And The Hard Way
Words: Kyle Callen
Photos: Brandon Bunch
As the UTV industry grows, there are more and more of you that are working on your rig in the garage, or out in the driveway. I’m not just talking about easy stuff like bolting on some shiny accessories, but getting dirty doing full services, playing with clutches and building more power. The thought of this excites me, as I hope the younger generations are in the garage learning how to work on things too. One thing that is commonly overlooked but quite easy to work on is the axle. It’s not the most prestigious job in the world, as a matter of fact once you touch CV grease, you will wonder why you decided to go the DIY route. But, the end result will be more knowledge of how your junk works, saving money and having a better end result.

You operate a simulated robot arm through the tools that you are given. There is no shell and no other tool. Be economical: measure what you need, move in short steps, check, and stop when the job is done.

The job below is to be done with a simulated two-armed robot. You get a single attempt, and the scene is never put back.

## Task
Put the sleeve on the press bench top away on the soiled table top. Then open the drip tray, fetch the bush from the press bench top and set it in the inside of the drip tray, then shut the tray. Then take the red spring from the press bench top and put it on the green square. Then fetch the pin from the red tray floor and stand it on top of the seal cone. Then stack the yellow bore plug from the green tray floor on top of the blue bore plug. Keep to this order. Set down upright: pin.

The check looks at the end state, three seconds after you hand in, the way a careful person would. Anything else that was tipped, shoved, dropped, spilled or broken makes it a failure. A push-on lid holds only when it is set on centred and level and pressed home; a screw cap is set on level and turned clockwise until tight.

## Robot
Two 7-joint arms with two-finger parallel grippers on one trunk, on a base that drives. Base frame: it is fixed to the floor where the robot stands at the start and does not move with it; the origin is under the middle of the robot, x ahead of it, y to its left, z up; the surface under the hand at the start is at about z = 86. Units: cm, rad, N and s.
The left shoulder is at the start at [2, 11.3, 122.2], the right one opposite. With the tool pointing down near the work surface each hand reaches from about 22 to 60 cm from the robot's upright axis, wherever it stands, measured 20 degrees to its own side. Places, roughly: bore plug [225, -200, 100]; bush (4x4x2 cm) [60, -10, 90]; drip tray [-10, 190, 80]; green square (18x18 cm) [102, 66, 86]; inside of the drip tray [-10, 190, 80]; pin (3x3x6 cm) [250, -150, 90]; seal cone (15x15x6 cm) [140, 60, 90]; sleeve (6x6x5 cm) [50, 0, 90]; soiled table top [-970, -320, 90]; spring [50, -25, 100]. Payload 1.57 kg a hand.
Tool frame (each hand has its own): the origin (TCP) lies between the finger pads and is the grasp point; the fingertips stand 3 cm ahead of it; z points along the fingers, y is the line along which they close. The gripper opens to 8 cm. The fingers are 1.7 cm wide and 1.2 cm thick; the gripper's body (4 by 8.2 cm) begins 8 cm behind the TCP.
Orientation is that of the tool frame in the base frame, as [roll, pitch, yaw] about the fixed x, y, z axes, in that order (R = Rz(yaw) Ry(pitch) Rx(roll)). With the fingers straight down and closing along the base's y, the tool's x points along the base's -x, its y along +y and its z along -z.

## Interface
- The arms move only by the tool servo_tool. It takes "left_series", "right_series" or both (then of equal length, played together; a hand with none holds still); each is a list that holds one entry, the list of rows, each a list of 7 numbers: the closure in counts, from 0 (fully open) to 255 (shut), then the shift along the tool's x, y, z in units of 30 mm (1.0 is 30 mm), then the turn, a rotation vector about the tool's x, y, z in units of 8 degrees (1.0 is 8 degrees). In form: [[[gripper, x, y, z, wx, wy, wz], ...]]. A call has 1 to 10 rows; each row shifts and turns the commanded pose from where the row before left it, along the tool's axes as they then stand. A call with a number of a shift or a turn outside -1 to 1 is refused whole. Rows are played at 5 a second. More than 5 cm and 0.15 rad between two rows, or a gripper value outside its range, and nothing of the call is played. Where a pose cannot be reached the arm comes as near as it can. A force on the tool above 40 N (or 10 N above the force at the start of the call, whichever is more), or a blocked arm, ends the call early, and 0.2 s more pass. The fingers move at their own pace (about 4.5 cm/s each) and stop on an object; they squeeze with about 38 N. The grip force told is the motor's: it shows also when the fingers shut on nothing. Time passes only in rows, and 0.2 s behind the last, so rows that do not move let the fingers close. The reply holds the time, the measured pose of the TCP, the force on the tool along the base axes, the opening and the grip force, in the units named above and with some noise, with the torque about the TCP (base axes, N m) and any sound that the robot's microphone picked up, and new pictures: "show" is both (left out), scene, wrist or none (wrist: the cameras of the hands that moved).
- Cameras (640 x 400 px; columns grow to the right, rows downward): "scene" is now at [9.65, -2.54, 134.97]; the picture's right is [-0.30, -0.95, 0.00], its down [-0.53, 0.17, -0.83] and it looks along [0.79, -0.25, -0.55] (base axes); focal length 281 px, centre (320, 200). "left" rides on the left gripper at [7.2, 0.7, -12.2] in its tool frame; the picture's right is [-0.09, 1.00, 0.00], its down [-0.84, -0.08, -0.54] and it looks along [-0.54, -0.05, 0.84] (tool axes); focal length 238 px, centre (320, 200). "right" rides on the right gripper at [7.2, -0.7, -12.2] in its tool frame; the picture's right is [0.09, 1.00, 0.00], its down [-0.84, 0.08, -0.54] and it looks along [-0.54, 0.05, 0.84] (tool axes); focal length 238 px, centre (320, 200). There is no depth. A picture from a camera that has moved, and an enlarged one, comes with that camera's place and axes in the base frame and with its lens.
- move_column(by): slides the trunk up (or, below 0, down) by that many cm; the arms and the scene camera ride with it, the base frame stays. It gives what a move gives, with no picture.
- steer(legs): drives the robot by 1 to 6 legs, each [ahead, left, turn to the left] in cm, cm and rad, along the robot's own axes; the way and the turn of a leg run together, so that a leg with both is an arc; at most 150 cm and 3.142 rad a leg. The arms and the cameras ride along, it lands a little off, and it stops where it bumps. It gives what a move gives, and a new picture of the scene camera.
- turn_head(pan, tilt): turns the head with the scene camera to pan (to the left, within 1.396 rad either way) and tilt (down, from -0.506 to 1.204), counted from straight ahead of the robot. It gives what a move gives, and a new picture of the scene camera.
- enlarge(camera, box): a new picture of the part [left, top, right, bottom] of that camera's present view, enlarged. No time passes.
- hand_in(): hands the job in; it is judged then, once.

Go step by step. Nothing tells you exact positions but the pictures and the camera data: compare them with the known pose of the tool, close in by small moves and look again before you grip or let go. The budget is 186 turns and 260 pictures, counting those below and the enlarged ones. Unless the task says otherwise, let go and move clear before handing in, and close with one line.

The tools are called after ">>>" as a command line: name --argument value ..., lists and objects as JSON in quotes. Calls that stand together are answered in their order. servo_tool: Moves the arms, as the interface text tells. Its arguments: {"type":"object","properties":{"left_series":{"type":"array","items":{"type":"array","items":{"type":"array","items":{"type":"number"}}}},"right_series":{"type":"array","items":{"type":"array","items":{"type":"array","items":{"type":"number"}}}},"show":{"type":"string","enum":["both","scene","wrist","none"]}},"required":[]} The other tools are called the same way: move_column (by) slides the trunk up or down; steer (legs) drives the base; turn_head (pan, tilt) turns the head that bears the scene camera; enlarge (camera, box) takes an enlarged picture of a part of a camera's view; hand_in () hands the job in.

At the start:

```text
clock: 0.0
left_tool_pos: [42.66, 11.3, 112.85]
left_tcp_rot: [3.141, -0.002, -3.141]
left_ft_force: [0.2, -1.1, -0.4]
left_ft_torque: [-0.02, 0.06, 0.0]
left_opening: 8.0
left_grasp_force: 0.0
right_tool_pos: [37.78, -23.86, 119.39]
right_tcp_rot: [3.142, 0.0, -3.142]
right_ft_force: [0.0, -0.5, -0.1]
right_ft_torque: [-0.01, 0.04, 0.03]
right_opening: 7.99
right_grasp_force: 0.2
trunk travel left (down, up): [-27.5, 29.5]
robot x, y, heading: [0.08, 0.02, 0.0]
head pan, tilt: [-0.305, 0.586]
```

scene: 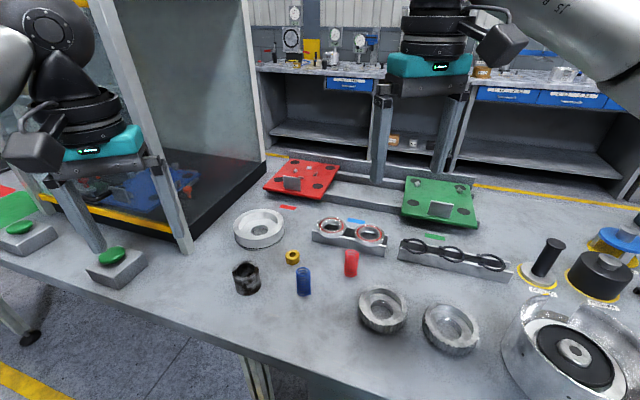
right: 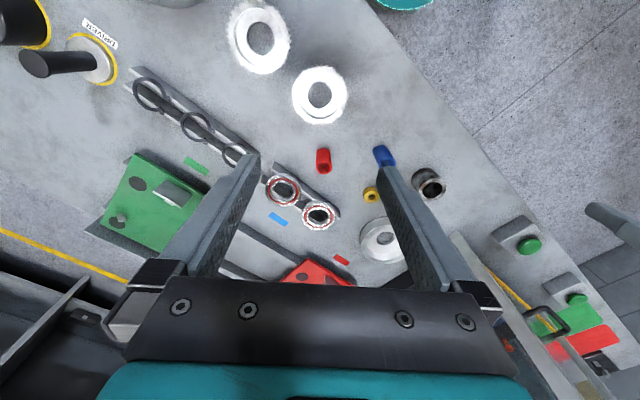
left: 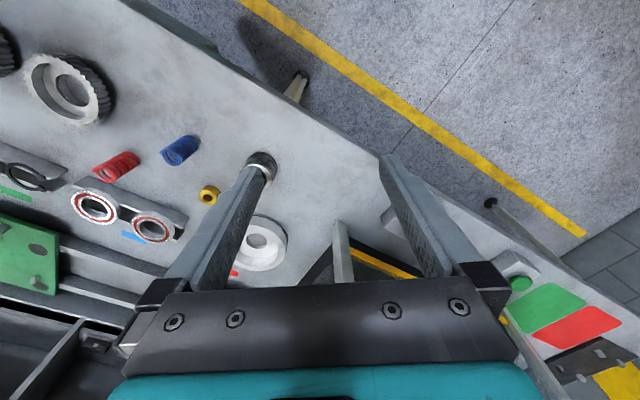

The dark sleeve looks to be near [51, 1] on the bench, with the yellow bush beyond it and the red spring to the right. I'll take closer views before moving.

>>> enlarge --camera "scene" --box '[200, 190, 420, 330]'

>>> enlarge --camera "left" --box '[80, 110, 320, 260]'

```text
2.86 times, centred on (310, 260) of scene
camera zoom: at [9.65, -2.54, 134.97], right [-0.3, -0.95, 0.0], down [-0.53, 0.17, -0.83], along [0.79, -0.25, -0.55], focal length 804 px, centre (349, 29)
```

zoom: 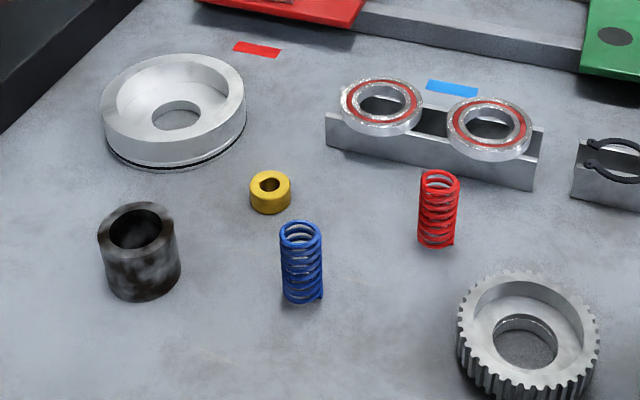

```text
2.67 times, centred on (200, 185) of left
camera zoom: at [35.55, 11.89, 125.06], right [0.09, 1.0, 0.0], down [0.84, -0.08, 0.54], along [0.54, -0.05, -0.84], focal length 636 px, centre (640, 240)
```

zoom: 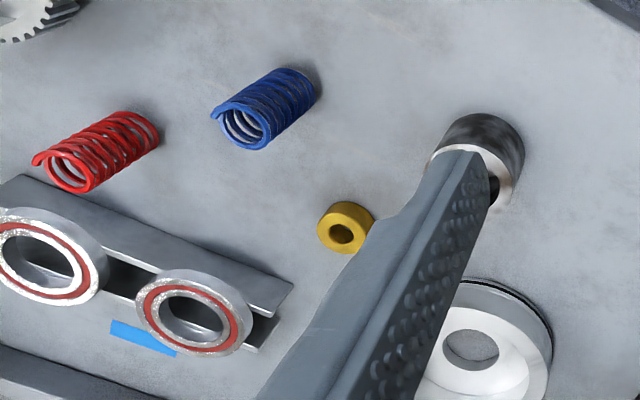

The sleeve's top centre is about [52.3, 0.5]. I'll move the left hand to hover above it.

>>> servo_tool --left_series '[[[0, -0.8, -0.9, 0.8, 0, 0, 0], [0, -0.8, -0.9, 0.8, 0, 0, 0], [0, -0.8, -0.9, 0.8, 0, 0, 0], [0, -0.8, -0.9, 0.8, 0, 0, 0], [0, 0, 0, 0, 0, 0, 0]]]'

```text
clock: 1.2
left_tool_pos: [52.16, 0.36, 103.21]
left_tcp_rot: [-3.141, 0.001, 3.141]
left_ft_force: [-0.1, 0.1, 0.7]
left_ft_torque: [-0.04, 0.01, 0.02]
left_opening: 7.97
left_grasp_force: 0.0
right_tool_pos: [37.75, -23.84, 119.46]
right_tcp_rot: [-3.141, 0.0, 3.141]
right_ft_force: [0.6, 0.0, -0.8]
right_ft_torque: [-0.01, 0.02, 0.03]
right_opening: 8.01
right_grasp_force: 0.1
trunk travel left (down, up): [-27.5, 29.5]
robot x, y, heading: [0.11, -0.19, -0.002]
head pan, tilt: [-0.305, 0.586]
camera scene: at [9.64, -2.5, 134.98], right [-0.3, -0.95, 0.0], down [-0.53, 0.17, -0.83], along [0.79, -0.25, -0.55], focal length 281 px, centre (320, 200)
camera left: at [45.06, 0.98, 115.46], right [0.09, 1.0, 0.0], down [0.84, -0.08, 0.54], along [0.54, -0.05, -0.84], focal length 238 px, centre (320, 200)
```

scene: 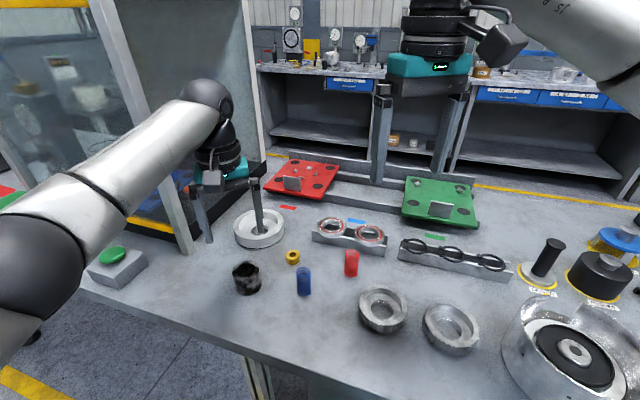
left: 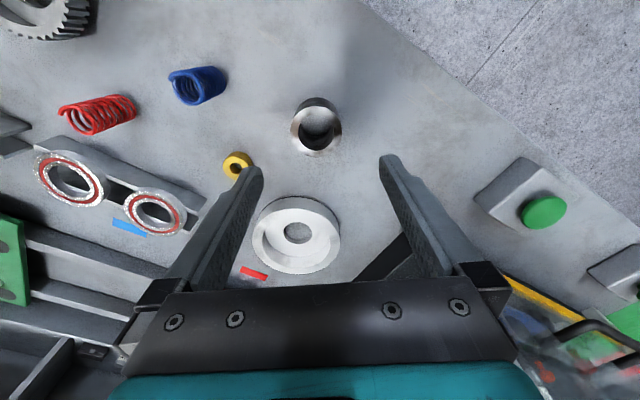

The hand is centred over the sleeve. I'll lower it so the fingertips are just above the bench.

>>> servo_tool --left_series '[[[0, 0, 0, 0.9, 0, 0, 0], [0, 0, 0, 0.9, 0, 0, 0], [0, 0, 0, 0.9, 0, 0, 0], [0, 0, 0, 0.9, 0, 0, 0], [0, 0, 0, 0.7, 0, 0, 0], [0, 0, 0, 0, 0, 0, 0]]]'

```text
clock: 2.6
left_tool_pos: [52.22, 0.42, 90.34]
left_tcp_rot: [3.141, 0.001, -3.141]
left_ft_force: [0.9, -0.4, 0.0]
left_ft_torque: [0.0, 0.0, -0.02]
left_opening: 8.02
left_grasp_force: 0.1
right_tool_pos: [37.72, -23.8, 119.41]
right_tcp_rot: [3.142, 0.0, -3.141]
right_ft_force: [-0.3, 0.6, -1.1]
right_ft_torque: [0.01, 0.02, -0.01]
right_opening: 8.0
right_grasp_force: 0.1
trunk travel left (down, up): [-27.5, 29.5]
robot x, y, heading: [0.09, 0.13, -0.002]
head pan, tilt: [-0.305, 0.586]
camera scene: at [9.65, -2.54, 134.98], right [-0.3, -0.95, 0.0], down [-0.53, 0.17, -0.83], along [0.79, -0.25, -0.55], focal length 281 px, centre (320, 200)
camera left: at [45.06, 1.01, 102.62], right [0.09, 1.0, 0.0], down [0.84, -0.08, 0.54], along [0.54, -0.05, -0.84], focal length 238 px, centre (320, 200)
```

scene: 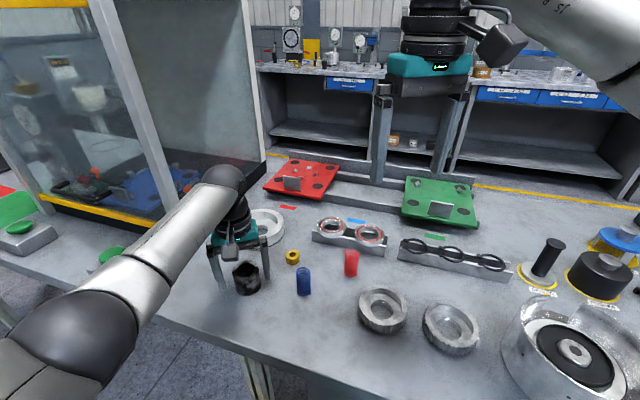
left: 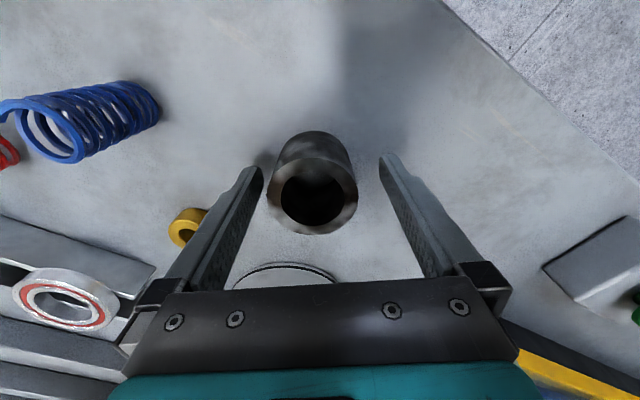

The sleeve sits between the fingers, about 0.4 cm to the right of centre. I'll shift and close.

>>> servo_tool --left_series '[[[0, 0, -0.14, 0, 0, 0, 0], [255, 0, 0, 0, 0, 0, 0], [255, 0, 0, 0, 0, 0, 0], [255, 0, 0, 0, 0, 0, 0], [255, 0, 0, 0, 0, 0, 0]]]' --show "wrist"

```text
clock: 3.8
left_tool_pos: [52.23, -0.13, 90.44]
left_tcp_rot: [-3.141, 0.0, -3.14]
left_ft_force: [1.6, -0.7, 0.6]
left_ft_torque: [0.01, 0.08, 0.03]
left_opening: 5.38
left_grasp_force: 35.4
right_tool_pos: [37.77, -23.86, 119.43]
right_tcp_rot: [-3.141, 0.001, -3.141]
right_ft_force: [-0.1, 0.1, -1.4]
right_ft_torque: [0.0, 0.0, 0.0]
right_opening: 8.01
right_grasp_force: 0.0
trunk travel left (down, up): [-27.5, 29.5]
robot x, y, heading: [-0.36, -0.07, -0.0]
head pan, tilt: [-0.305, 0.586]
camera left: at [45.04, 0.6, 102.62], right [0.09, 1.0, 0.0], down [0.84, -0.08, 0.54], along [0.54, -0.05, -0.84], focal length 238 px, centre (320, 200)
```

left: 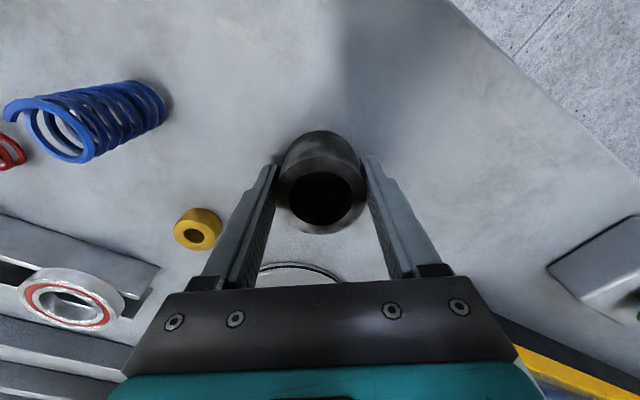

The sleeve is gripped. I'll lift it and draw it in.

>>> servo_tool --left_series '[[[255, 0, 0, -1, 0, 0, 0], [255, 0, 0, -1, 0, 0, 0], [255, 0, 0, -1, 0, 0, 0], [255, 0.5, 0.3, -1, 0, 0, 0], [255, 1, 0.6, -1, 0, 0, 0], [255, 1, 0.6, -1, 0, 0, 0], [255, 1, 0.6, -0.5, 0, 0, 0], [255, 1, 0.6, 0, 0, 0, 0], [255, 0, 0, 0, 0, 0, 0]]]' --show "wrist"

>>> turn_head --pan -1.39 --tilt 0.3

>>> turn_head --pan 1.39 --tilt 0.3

Whether you have a torn CV boot, broken axle shaft, or shattered cage, the parts to fix this are readily available. Instead of throwing a complete axle assembly at it, consider taking the time to repair what you have. We had 2 axles that we needed to build with new shafts. These would become a front and rear spare for the Polaris RZR PRO XP 4 that we have outfitted with a Lonestar Racing long travel setup. Starting with brand new axles makes life a bit easier, but the process is the same. We were also fortunate enough to be in the neighborhood of All German Motorsports. Bryan (from AGM) has been playing with axles and CVs for more than two decades, so we figured he may be able to teach us a thing or two.
There are 2 different ways to tear these things apart, one is the easy way and the other… well it involves a cut-off wheel. The easy way involves the AGM Axle Jaws (Part Number AGM-ASJ-2126). I am not sure if it’s for ease of manufacturing, the cost, or just the engineers enjoying sitting back and laughing, but the clamps used to hold the CV boots in place are not the easiest to deal with. Using a pair of diagonal cutters, nip at the end of the clamp until it springs free. Once you have the clamps off, do yourself a favor and put them straight into the trash. Having new clamps for re-installation will guarantee a tight and secure fit. Once the CV boot is loose and slid to one side, clamp the axle shaft in the vise jaws. Don’t clamp them tight, but leave enough wiggle room to slide the shaft back and forth. Then slide the axle so the CV star is making solid contact with the steel ears of the AGM jaws. You essentially have a big slide hammer in your hands now. A few quick and stern pulls, and the CV joint will fall off in your hands without damaging any parts. This will give you access to all the parts to perform any maintenance or repairs.
Once everything is clean and repaired, going back together is just as easy. Use the jaws to secure the splined end. Push the axle into the star until the retaining clip is in its home, fill with grease and button it up. Then, clean up the mess you probably made with the CV grease.
What happens when you have an axle that refuses to pop out with the slide hammer method? Well, this is rare, but the cut-off wheel becomes your friend. Remove the boot just like you did in the first scenario. Once the boot is slid back, firmly clamp the axle in the AGM jaws, leaving enough room to get your cut-off wheel as close to the CV star as possible without hitting it. Now you can go to town cutting your axle shaft off. This nets you the ability to flex the CV around the cup getting all the balls out. Once your balls are laying on the table, rotate the cage and star until you can get it out of the cup. Now you’ll want to clean and inspect everything very thoroughly. It all goes back together just like scenario A.
Replacing a broken axle shaft, star or cage is pretty easy and can save you a substantial amount of money. If you have a high mileage UTV, or a car that has lived a “rough” life, it’s also good to pull your axles apart, clean and inspect them. Packing in a 50/50 mix of Swepco 101 Molly and Bel-Ray Grease. This will insure that your high mileage axles will live on for a lot longer. Ten thousand plus miles can be fully expected out of these machines, no matter how hard you drive them. Preventative maintenance is the difference between a throw-away car and a ten thousand mile car.